A Democrat laughing at Perot on national television is a big mistake. Simply put, it risks alienating the roughly 20 million people who cast their votes for the Texas businessman.
But Clinton’s flippant comments and feigned memory lapse about NAFTA were the bigger mistakes in that they insulted the millions of Americans (Perot voters or otherwise) harmed by the trade pact. These are people who have seen their jobs outsourced and paychecks slashed thanks to a trade policy forcing them into a wage-cutting war with oppressed foreign workers.
Why is Clinton desperate to avoid discussing NAFTA? Because she and other congressional Democrats are currently pushing a Peru Free Trade Agreement at the behest of their corporate campaign contributors — an agreement expanding the unpopular NAFTA model. When pressed, Clinton claims she is for a “timeout” from such trade deals — but, as her husband might say, it depends on what the meaning of the word “is” is, since she simultaneously supports the NAFTA expansion.
Of course, this deviousness is precisely why it is worth asking about Perot’s predictions: to make sure America has an informed and honest discussion about impending new trade policies before they are enacted.
And so without further ado, let’s answer the question Clinton ducked: Was Ross Perot right?
In 1993, the Clinton White House and an army of corporate lobbyists were selling NAFTA as a way to aid Mexican and American workers.
Perot, on the other hand, was predicting that because the deal included no basic labor standards, it would preserve a huge “wage differential between the United States and Mexico” that would result in “the giant sucking sound” of American jobs heading south of the border.
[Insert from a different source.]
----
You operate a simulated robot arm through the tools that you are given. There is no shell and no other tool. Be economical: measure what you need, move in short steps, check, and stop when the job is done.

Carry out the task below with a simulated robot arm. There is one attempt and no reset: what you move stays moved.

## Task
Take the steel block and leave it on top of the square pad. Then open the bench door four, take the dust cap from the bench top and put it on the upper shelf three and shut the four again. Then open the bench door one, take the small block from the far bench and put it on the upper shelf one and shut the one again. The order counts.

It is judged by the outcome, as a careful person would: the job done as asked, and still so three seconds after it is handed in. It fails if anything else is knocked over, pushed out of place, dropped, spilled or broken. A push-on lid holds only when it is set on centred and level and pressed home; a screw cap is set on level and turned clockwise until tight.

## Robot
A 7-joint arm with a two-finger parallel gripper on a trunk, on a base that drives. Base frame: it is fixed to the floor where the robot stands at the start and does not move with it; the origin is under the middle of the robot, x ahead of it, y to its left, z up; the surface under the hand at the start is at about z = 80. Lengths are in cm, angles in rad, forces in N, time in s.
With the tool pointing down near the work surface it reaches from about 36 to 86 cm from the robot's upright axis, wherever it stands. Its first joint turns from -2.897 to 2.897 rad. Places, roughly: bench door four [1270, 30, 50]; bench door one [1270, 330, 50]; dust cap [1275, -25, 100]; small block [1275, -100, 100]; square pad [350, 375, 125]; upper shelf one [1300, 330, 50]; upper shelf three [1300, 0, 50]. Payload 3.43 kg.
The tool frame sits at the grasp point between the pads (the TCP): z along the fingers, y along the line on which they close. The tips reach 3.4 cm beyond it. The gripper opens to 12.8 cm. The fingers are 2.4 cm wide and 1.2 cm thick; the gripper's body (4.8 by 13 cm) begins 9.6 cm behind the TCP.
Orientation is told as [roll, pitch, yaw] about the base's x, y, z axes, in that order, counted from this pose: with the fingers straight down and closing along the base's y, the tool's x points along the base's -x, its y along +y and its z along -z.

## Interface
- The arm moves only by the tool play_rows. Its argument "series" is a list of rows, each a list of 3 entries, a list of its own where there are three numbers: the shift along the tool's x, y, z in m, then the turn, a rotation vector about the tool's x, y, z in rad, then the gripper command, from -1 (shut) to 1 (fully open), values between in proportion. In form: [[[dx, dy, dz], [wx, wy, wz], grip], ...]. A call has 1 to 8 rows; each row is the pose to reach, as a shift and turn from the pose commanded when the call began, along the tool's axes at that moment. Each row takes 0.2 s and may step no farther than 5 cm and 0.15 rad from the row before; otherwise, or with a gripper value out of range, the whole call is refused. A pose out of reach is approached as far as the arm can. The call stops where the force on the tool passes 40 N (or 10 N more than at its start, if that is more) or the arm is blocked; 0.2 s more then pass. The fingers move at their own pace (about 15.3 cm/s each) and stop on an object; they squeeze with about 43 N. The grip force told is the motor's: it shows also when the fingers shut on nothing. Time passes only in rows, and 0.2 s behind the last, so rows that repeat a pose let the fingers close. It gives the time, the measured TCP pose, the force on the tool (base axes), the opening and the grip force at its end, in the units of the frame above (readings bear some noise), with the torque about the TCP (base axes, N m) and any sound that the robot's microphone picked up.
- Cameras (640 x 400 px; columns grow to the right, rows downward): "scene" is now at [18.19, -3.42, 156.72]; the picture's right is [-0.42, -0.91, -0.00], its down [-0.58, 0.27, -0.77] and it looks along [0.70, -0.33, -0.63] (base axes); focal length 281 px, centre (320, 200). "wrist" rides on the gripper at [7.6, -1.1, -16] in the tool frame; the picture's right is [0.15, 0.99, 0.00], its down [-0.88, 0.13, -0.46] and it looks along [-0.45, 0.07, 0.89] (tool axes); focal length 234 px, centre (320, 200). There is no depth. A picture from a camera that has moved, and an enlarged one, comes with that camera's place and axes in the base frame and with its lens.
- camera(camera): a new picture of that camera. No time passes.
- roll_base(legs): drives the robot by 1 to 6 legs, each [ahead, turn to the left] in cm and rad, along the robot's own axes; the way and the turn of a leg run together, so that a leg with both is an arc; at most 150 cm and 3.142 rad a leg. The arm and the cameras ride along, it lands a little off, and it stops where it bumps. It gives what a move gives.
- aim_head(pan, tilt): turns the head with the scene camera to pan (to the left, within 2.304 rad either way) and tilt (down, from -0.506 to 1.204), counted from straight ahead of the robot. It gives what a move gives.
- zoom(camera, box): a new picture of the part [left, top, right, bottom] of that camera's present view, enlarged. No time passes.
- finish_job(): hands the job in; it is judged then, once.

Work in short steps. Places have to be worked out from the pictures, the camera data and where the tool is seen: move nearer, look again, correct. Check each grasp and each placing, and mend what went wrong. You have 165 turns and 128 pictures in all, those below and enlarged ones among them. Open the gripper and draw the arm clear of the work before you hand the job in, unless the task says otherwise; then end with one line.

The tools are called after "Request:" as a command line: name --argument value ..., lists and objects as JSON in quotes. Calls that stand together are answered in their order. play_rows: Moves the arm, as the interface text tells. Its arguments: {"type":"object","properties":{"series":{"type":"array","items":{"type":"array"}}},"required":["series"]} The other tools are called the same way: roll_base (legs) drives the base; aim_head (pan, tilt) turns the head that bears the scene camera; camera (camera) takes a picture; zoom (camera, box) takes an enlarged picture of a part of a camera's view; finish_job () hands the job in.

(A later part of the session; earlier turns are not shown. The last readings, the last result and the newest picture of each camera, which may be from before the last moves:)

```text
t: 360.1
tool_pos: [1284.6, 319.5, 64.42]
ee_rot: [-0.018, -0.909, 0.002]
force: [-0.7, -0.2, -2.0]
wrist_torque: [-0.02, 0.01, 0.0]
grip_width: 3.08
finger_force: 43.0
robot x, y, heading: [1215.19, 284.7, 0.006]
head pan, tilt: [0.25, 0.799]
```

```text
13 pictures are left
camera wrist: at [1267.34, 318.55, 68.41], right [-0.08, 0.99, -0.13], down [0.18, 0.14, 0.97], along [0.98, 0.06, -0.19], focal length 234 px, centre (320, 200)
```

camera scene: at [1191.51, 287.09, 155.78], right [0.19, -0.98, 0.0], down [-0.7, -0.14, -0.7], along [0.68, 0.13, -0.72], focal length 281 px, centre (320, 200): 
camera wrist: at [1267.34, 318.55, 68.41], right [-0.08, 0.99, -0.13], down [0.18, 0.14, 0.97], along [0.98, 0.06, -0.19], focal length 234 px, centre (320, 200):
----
Corporations, he said, would “close the factories in the U.S. [and] move the factories to Mexico [to] take advantage of the cheap labor.”
The historical record is clear. The Carnegie Endowment for International Peace reports, “Real wages for most Mexicans today are lower than when NAFTA took effect.” Post-NAFTA, companies looking to exploit those low wages relocated factories to Mexico. According to the Economic Policy Institute, the net effect of NAFTA was the elimination of 1 million American jobs.
Score one for Perot.
What about immigration? In 1993, the Clinton administration pitched NAFTA as “the best hope for reducing illegal immigration.” Perot, by contrast, said that after NAFTA depressed Mexican wages, many Mexicans “out of economic necessity” would “consider illegally immigrating into the U.S.”
“In short,” he wrote, “NAFTA has the potential to increase illegal immigration, not decrease it.”
Again, the historical record tells the story. As NAFTA helped drive millions of Mexicans into poverty, The New York Times reports that “Mexican migration to the United States has risen to 500,000 a year from less than 400,000 in the early 1990s, before NAFTA,” with a huge chunk of that increase coming from illegal immigration.
Score another one for Perot.
Clinton may continue to laugh at Perot and plead amnesia when asked about trade policy. And sure, she and her fellow Democrats in Washington can expand NAFTA and ignore the public’s desire for reform. But these politicians shouldn’t be surprised if that one other Perot prediction comes true again — the one accurately predicting that Democrats would lose the next national election if they sold America out and passed NAFTA.
Foreshadowing that historic Democratic loss in 1994, he warned, “We’ll remember in November.”
Yes, indeed, Ross. America probably will.
http://www.creators.com/opinion/david-sirota/was-ross-perot-right.html
John,
Why did our system break down ?
Maybe when NAFTA passed those that opposed it seemed to go with the “if you can’t lick them, join them approach” -
just apply your questions to the U.S. illegal immigration issues….
John,
There will never be free trade as you’re defining it above and there never has been. You can’t control the conditions in the other countries.
Caroline
Not true in fact some of the issues are in our current trade deals they are just not enforced. Also that is what a tarrif is used for.
John,
You can’t enforce those things. You cant control what other countries do. Tarriffs are not part of free trade. Tarriffs are part of protectionism and do nothing to control what the other countries are doing.
When trade increases as a percent of real GDP, the US economy grows faster.
The faster the economy grows, the higher the ratio of trade to GDP.
Both statements are true, as defined by observable fact.
Anyone who disagrees will have to cite sources and document their views, because this is just straight facts.
.
Trade as a share of GDP dropped from an average 12.2% in the four quarters before the 1982 recession, to 11.9% during the recession, and revived to 12.0% in the four quarters after the recession.
In 1991, the figures were 16.2%, 16.7%, 17.3%: slower during the recession and faster in the recovery.
In 2001, 26.4%, 24.6% and 24.9%: down in the recession, up in the recovery.
In 2008, 29.6% and 27.2%: down in the recession and still awaiting the recovery for yet more evidence that more trade is better for real economic growth than less trade.
= = = = =
Mr Konop,
1. Do you not think a country should respect Intellectual Property rights?
Do you think a country should respect basic heath and safety standards?
Do you think a country should use slave labor?
Do you think a country should manipulate currency?
Excellent description of the economic and political development of the United States of America, sir. Really, very direct and accurate.